Category: Food

  • Reveal and Review

    Reveal and Review

    Here they are!!

    About three weeks ago, I found a recipe for these cottage cheese/egg muffins and adapted it to my own preferences.

    When I made these in my regular metal muffin pan, they were delicious, but sadly, collapsed as they cooled. In addition, despite the metal pan being well oiled, the eggs stuck terribly.

    Enter the silicone muffin pan I mentioned in my Friday post about self gifting.

    I used the same recipe but because the muffin cups in the silicone pan were so much deeper than in my metal pan, I added 4 eggs to the 6 the recipe called for.

    In addition, because I set the silicone pan inside a metal cake pan (for stability), I had to add 12 minutes to the recipe bake time in order to be satisfied that the eggs had set.

    The end result told the tale! Despite the lower fill level, the contents rose beautifully and maintained their shape throughout cooling!

    They released easily from the silicone pan and clean up was a breeze!

    Now, I can’t wait to try regular muffins in my new self gift!

    **For those looking for a recipe, this is loosely what I’ve been doing:

    Cottage Cheese and Egg Muffins (makes 1 dozen)

    Preheat oven to 375°F

    Whisk together 6 – 10 eggs, 1/2 cup cottage cheese and whatever spices you prefer.

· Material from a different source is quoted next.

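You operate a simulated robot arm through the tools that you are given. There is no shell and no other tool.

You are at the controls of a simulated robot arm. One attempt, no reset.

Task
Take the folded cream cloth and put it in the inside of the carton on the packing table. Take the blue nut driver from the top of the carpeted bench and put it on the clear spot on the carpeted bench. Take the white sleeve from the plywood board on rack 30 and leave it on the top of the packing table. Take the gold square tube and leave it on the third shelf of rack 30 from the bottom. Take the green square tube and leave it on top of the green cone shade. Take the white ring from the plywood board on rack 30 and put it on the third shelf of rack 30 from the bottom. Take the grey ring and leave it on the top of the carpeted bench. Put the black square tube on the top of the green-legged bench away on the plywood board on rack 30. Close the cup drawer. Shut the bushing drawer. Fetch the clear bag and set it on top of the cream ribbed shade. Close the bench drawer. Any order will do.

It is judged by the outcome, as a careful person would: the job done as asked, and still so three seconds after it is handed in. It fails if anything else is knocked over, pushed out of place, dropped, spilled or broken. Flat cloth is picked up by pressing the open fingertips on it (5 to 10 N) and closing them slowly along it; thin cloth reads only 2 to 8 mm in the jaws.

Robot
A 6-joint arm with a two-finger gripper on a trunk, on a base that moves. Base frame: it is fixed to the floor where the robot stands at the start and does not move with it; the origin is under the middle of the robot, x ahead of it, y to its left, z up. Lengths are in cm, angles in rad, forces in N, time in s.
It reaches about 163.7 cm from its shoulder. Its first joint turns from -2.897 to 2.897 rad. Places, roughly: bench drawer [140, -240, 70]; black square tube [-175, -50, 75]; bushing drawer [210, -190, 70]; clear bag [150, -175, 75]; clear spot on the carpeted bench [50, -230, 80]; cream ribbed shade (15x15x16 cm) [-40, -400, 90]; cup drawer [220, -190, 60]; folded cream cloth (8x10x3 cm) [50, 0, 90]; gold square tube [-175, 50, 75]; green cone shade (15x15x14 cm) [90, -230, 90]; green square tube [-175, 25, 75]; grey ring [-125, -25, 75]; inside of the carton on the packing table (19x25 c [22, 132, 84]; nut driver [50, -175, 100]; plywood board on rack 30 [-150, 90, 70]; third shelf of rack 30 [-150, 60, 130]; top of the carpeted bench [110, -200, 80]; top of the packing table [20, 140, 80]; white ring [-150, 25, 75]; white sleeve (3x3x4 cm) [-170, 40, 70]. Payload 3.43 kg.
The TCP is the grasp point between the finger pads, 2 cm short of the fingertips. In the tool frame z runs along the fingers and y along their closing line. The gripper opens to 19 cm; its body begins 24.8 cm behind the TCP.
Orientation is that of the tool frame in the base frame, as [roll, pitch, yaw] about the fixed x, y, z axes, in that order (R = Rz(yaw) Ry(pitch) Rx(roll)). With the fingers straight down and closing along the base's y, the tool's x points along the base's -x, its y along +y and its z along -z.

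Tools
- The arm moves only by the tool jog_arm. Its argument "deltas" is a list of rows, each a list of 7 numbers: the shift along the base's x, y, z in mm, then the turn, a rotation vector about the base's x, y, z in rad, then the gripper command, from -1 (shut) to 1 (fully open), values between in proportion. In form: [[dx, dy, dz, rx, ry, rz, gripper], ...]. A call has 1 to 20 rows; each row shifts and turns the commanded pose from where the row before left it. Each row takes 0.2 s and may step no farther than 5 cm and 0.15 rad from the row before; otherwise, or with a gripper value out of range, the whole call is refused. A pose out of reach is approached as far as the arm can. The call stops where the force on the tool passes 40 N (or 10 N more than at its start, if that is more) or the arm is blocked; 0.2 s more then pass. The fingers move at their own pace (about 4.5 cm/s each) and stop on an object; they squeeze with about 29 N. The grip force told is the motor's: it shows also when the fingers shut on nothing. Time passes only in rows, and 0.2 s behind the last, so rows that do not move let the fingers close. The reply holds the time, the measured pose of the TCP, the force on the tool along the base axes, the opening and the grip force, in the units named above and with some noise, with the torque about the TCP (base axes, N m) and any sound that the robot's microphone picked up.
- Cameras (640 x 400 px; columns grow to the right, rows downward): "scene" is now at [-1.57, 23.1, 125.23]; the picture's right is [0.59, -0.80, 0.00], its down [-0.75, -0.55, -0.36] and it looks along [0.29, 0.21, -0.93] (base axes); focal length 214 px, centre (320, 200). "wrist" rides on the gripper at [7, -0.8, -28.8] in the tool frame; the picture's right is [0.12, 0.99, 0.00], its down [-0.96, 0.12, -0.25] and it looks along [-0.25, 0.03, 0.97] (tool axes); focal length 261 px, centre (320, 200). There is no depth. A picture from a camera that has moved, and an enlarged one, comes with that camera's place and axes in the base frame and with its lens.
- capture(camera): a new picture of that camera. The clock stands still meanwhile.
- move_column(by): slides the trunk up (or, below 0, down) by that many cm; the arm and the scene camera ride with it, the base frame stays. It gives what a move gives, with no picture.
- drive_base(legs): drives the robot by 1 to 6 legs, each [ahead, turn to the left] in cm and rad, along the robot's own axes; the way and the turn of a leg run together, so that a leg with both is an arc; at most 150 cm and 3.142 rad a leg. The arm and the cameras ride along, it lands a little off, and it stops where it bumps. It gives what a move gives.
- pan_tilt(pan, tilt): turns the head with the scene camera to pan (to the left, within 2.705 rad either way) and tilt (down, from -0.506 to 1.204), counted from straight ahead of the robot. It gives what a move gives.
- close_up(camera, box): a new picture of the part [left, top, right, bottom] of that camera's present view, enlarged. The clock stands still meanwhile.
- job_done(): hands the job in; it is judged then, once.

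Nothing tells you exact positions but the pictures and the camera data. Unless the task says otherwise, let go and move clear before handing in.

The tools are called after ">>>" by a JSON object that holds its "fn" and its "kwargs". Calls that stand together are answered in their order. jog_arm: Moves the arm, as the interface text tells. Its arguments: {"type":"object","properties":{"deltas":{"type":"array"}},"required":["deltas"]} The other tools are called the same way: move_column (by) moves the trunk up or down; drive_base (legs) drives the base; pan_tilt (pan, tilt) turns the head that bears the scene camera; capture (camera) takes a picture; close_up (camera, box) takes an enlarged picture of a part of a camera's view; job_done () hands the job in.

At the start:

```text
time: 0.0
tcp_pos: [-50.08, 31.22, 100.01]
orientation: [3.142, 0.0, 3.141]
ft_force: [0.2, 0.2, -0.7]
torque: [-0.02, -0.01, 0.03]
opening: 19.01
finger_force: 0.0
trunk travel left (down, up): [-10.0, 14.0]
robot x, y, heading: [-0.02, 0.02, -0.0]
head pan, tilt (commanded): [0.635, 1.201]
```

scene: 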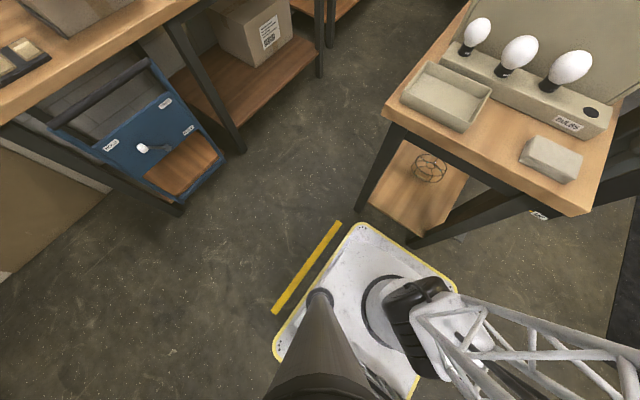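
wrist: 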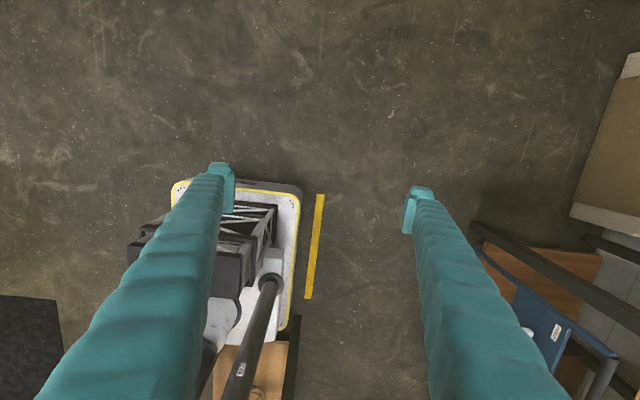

I used salt, pepper, and garlic powder.

    Stir in whatever cheese, meat, and vegetables you prefer @ 1/2 cup each ingredient (I used spinach, green onion, red bell peppers, real bacon bits, and shredded old cheddar)

    Pour into muffin pan and bake for 18 – 30 minutes (until eggs are set)

    Let cool in muffin pan for about 15 minutes and then remove to a plate to continue cooling.

    Store in a sealed container in fridge or freezer.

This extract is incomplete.